Antony Cummins: My real goal is that I want, by the time I die, for everybody to totally understand the Samurai in history. This also means the ninja, as well. I want to people to apply the history. If people are making a film or a computer game or writing a history book, then I don't want them to write the wrong thing. At least start from the basics. I've seen so many books on the Ninja which are just totally wrong. I mean, even real history books are totally wrong because, at the time when they wrote them, no real research on the ninja or shinobi (how they were called in Japan) was done.

Bushu.ch: You know I recognize more and more that most people and even most martial arts teachers have their inputs and inspiration from novels and movies. The real martial arts were very different.

Antony Cummins: Yes; absolutely. And that is actually true of all history. If you asked anybody, “what did you read?” Let's pick any topic; let's just say the Knights Templar. You say, “what have you read about the Knights Templar?” I bet you most of it is from Dan Brown's novels or Dan Brown's movies. How many of them have gone to a university and read a peer reviewed journal on Templars? They've not. They've watched a movie. They may have read one or two books that are probably popular history, and they've never done any research. It is the same way with martial arts.

My aim is actually to produce a set of books that are easy to read so people can understand what the Samurai actually were.

Bushu.ch: Yes; many martial artists dress up like Samurai and set strange hierarchical rules in the Dojo. I mean, it's ridiculous. I mean, you can do it but it has nothing to do with real Samurai at all.

Antony Cummins: I agree, and if you actually read a lot about the Samurai, you know there's actually a lot of foreign accounts of the Samurai and of Japan from the 1500s when the Jesuits came up, there could be about 1,000 to 2,000 pages of it. They say the Samurai are vicious; they are brutal, they will betray each other straight away. Some of them even say that you can be at meal and two enemies are having a very polite meal and within a few seconds one of them chops the other’s head off after the other is drunk, just to trap them.

The Samurai must have been super fighters, and some of those Jesuit accounts, they say all these guys are vicious. They're real good fighters.

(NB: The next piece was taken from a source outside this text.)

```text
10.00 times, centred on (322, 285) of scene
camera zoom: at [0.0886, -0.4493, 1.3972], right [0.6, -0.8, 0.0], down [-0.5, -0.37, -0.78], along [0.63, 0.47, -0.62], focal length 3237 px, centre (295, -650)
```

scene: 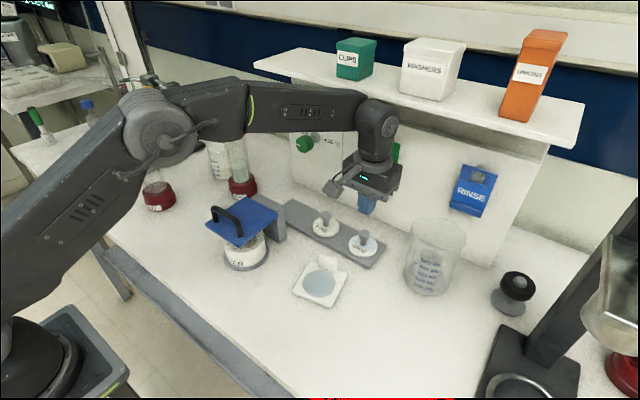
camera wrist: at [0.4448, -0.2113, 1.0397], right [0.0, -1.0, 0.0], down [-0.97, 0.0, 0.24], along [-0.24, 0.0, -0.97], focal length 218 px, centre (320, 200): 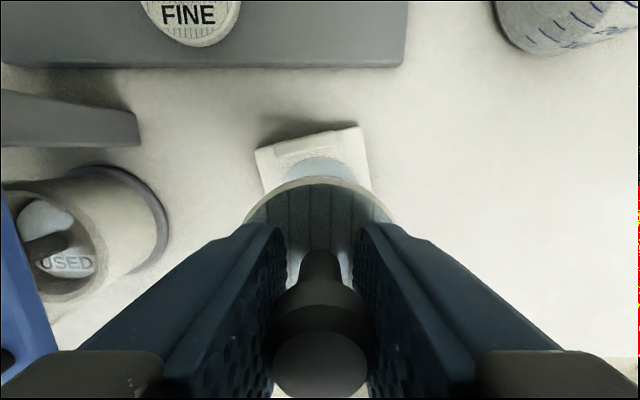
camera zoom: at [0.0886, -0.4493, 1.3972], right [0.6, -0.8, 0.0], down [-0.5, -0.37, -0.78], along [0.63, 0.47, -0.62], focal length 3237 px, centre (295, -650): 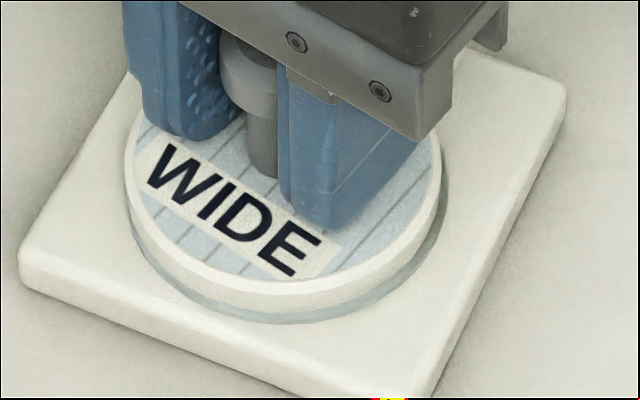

What a lot of people don't know is that Samurai were hired as mercenaries in Southeast Asia.

Bushu.ch: I never heard that.

Antony Cummins: Yes; Steven Turnbull had an academic article on it. People used to come across and say we need some Samurai and some of the Samurai used to be pirates and they used to go into South East Asia and were involved in all sorts fighting. But that was before Japan locked itself down and chose to isolate itself from the rest of the world.

Bushu.ch: Oh really? That’s not the romantic Samurai picture we normally watch in movies.

Antony Cummins: There's so much stuff that people don't realize about the Samurai. The strangest thing I ever heard anyone say was something said by a Kenjutsu Master. He said the reason that swordsmanship is done very slow and elegant is because Samurai are so honorable that they never attack from behind. They just wait for each other. I was like, “What?!” What are these people drinking? They are crazy. Samurai were murdering each other left, right and center.

Bushu.ch: Yes; true. I saw so many techniques in Koryu where you block the other guy and you don't let them pull the weapon out and you just go to kill them.

Antony Cummins: Don't get me wrong, for me the Samurai and their customs are amazing. But there is so much more to it than what you just see today in the movies. Nobody knows what Samurai actually did. So that's the question I'm going to answer.

Bushu.ch: Great. I can’t wait to read more about it.

Antony Cummins: Well, a lot of people don't understand why I'm publishing the Natori Ryu scrolls. I am doing them to answer the question about the ninja. We have to really understand the Samurai. When we understand the Samurai, we can understand the ninja. So how can I get everybody to understand Samurai? It was here that I realized and looked at all my scrolls and from the Natori School. I have 28 scrolls - it's massive and they contain the real words of a real Samurai who was also a real ninja. That is why I focus on Natori Ryu, it’s a single system with everything we need to understand the Samurai.

Bushu.ch: That’s a big project you have here.

Antony Cummins: I will explain something called Gungaku. Most people know the word Budo and all similar words connected to that, but Budo originally didn't mean martial arts. It means Bushido. They just shortened it to Budo. You also get Heiho which actually means martial arts or warfare. As I said, we have Gungaku which is the study of martial arts. Today all people know only the word Budo, but that's not the word they used in the past. Budo used to mean spirituality or the path of the Bushi.

I think when I finish the series about Natori they will be something like a million pages or half a million pages or something. This will help explain the Samurai better.

Bushu.ch: Many martial artists have an interest in the history of the Samurai.

Antony Cummins: Most people just want to do the martial art side and not the strategy. However, for me personally, now that I've studied the strategy, my life is much clearer. Its gives me structure in my life. In fact, I'm writing a new book soon, which is called ‘How to be a modern Samurai’ and it comes out in July 2020. In this book I will write how you can use the strategy for yourself. I hope I can change some minds and promote interest for the strategy side of the Samurai.

Bushu.ch: Yes, this sounds great. Thank you so much for your time.

Antony Cummins: Thank you very much.

Bushu.ch: Hope to talk with you again soon.

 

On the part of Bushu.ch Raoul Haldimann conducted the interview with Antony Cummins on the 7. Januar 2020 by Skype.